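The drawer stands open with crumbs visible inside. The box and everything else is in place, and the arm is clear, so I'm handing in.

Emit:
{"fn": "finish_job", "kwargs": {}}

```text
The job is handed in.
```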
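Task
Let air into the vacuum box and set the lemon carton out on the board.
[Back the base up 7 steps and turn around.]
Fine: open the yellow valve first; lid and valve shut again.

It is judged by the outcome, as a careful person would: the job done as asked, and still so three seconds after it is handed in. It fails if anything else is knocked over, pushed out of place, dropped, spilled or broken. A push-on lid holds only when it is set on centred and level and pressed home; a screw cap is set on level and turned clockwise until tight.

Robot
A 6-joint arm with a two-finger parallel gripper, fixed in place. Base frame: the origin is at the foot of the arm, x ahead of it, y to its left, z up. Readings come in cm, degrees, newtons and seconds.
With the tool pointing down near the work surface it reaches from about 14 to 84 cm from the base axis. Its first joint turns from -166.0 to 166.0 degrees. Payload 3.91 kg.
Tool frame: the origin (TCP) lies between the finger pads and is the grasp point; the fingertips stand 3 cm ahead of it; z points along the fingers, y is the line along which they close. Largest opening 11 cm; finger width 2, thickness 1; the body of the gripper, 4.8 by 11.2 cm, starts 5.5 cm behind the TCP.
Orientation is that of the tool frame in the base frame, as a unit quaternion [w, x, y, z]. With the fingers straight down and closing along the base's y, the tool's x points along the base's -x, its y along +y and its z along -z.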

Reading passage
Informazione Corretta

http://www.informazionecorretta.com/mai ... ErKU6W3Log

Finalmente il quotidiano della Santa Sede si è deciso di informare i propri lettori su chi attacca alcune città siriane, causando morti e feriti. IC l'ha puntualmente segnalato, tutti i pezzi erano titolati come quello di oggi, ma i responsabili degli attacchi rimanevano anonimi. Chi sarà mail l'attaccante?
Oggi cade la censura e veniamo informati che la resposabilità degli attacchi è da attribuirsi allo stesso Assad con l'aiuto delle forze militari di Mosca. Sono loro ad avere ordinato le stragi contro i civili siriani, evidentemente non in linea con il dittatore.
Mai dare notizie che possono dare una immagine negativa del mondo arabo-islamico, una regola pressochè comune nei paesi occidentali. Un passo importante sulla via della sottomissione.

Given task
Give the reading passage once more, exactly.

Full output
Informazione Corretta

http://www.informazionecorretta.com/mai ... ErKU6W3Log

Finalmente il quotidiano della Santa Sede si è deciso di informare i propri lettori su chi attacca alcune città siriane, causando morti e feriti. IC l'ha puntualmente segnalato, tutti i pezzi erano titolati come quello di oggi, ma i responsabili degli attacchi rimanevano anonimi. Chi sarà mail l'attaccante?
Oggi cade la censura e veniamo informati che la resposabilità degli attacchi è da attribuirsi allo stesso Assad con l'aiuto delle forze militari di Mosca. Sono loro ad avere ordinato le stragi contro i civili siriani, evidentemente non in linea con il dittatore.
Mai dare notizie che possono dare una immagine negativa del mondo arabo-islamico, una regola pressochè comune nei paesi occidentali. Un passo importante sulla via della sottomissione.